Tech volatility spills into Tokyo and Seoul as investors reassess AI momentum
MARKET INSIDER – Asian equities opened mixed Friday after a sharp pullback on Wall Street, where a post-earnings slump in Nvidia reignited concerns about stretched valuations in the artificial intelligence trade. The move underscores a fragile moment for global markets: strong earnings are no longer enough to sustain record highs if expectations are even higher.
Overnight, the S&P 500 slipped 0.54%, while the Nasdaq Composite fell 1.18% as chip stocks retreated. The Dow Jones Industrial Average managed a marginal gain, reflecting rotation away from high-growth tech toward more defensive sectors.

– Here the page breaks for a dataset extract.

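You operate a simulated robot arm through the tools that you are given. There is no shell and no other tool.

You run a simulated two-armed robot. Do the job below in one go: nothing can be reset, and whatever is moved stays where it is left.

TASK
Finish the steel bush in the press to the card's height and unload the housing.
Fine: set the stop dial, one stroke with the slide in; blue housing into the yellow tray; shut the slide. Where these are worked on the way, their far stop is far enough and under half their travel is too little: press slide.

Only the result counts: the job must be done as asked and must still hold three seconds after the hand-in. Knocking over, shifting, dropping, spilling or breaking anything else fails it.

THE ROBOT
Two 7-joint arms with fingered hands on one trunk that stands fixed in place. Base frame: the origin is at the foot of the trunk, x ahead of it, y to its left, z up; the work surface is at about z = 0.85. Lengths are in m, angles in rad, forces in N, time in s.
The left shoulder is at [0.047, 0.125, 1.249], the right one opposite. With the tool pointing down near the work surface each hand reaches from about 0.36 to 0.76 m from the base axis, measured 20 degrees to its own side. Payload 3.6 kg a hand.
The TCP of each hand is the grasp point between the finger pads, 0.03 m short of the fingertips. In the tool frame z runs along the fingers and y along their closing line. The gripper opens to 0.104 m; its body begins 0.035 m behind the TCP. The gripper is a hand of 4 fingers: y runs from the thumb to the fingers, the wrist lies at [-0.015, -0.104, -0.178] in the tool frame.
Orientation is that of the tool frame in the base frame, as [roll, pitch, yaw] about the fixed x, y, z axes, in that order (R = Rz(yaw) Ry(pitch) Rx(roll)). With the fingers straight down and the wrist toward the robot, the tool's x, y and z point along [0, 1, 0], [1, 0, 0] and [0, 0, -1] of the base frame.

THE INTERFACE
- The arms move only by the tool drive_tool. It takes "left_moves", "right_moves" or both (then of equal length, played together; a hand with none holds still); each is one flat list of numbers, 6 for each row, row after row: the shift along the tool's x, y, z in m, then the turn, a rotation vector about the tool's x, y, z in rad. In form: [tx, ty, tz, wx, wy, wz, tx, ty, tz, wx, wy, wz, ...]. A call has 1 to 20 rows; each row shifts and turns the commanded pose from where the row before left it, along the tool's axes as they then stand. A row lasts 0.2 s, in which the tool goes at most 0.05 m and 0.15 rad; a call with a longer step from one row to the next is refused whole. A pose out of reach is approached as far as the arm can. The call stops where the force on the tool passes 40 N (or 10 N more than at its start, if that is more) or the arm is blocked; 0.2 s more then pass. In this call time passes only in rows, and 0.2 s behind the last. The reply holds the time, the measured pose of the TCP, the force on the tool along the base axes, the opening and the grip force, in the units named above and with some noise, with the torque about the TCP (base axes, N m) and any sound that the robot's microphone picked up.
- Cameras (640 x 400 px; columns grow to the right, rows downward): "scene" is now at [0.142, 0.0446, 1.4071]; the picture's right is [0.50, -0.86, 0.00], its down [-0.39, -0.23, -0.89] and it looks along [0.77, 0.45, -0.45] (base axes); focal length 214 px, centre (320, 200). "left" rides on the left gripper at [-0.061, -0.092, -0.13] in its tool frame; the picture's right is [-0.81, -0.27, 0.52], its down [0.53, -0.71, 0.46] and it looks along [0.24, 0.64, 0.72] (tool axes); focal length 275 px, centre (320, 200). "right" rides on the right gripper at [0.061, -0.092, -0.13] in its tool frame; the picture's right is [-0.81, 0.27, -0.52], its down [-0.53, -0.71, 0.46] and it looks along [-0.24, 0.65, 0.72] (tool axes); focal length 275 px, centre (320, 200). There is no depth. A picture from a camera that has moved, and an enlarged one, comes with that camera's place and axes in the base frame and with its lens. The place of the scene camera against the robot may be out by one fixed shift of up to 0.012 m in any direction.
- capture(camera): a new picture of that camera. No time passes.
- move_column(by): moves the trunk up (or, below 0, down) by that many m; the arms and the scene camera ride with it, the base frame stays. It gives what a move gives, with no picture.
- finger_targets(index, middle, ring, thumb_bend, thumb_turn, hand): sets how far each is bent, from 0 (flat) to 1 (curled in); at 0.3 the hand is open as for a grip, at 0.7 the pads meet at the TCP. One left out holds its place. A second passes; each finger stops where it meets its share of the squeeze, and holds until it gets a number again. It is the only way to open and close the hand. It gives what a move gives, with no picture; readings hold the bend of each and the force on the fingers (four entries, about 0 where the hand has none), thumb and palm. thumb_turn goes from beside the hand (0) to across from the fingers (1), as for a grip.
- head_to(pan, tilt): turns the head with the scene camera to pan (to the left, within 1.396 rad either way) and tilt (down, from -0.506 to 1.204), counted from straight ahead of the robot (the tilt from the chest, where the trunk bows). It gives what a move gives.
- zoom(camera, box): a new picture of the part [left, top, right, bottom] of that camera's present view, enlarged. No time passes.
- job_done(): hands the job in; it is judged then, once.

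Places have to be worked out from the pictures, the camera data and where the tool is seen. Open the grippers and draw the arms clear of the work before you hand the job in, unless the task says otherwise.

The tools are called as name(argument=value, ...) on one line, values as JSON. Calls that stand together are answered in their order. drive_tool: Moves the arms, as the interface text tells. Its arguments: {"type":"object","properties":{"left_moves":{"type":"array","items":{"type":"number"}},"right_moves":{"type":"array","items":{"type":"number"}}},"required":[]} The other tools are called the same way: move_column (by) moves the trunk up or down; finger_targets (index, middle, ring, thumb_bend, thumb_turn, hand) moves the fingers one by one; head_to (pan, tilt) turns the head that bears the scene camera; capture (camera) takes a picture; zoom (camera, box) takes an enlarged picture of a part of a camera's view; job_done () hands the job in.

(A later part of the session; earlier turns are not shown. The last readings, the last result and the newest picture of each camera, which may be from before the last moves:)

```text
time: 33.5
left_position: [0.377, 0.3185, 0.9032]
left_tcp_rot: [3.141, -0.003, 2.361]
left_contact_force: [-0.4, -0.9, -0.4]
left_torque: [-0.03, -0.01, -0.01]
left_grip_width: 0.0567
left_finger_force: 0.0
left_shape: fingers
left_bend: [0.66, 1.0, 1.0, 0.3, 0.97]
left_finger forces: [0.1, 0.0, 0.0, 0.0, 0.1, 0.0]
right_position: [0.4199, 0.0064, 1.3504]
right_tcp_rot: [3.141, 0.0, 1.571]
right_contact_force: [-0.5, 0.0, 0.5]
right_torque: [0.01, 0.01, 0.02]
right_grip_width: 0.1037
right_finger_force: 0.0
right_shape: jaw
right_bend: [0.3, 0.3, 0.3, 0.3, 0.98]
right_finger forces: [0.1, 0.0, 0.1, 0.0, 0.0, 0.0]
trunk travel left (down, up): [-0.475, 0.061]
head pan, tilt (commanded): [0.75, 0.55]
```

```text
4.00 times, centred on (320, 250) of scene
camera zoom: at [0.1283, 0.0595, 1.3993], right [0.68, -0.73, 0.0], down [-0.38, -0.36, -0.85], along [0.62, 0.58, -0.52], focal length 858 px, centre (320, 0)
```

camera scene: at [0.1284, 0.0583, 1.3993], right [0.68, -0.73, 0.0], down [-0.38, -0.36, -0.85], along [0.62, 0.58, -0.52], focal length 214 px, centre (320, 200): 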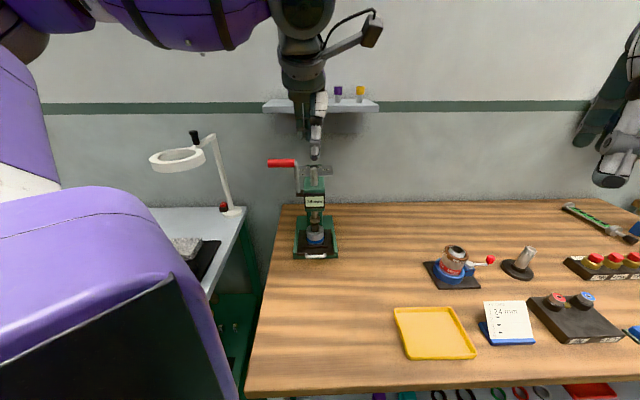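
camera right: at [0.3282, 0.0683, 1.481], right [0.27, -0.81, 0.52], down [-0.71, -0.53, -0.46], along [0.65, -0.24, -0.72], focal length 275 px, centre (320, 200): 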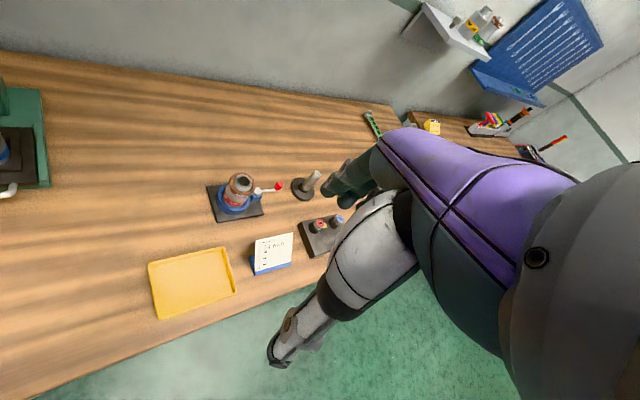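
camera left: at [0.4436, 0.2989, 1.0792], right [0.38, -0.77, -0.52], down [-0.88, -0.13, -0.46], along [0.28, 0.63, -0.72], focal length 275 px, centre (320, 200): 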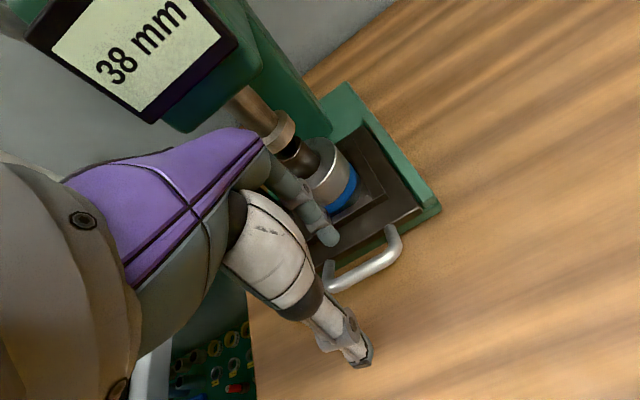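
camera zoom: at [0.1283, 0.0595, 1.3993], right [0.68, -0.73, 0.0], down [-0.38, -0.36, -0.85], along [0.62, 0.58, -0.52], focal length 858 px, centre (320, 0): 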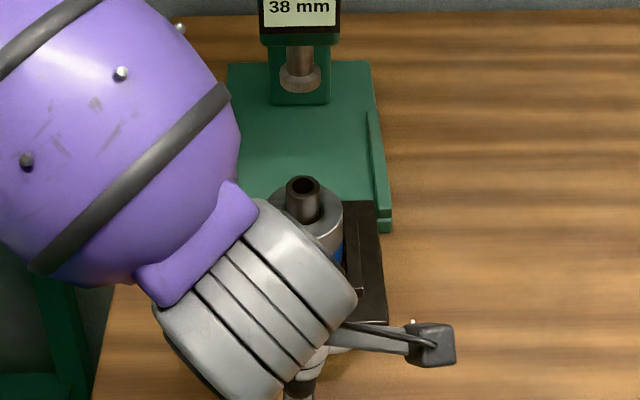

In Asia, Japan’s Nikkei 225 declined 0.6% after crossing the historic 59,000 mark a day earlier, while the broader Topix traded flat. South Korea’s Kospi dropped 1.1%, reflecting sensitivity to semiconductor flows, as Seoul-listed tech suppliers tracked weakness in U.S. peers. Hong Kong’s Hang Seng bucked the trend with a 0.68% rise, though mainland China’s CSI 300 edged lower.
Nvidia’s more than 5% slide came despite beating quarterly earnings and revenue estimates, marking its worst session since April. Investors appeared to lock in profits after an extraordinary rally, highlighting a broader dynamic: AI optimism remains powerful, but expectations have reached levels where even strong results can disappoint.
Other semiconductor names—including Broadcom, Lam Research, Western Digital and Applied Materials—also retreated, reinforcing the idea that markets are recalibrating rather than abandoning the AI narrative. With global tech valuations elevated, short-term volatility may become a recurring feature rather than an exception.
The bigger question for global investors is whether this represents a pause in the AI supercycle or the beginning of a more sustained rotation out of high-multiple growth stocks. Asia’s mixed response suggests selective positioning rather than broad risk aversion.
As earnings season progresses, markets are demanding not just growth—but acceleration. In the AI era, beating estimates may no longer be enough.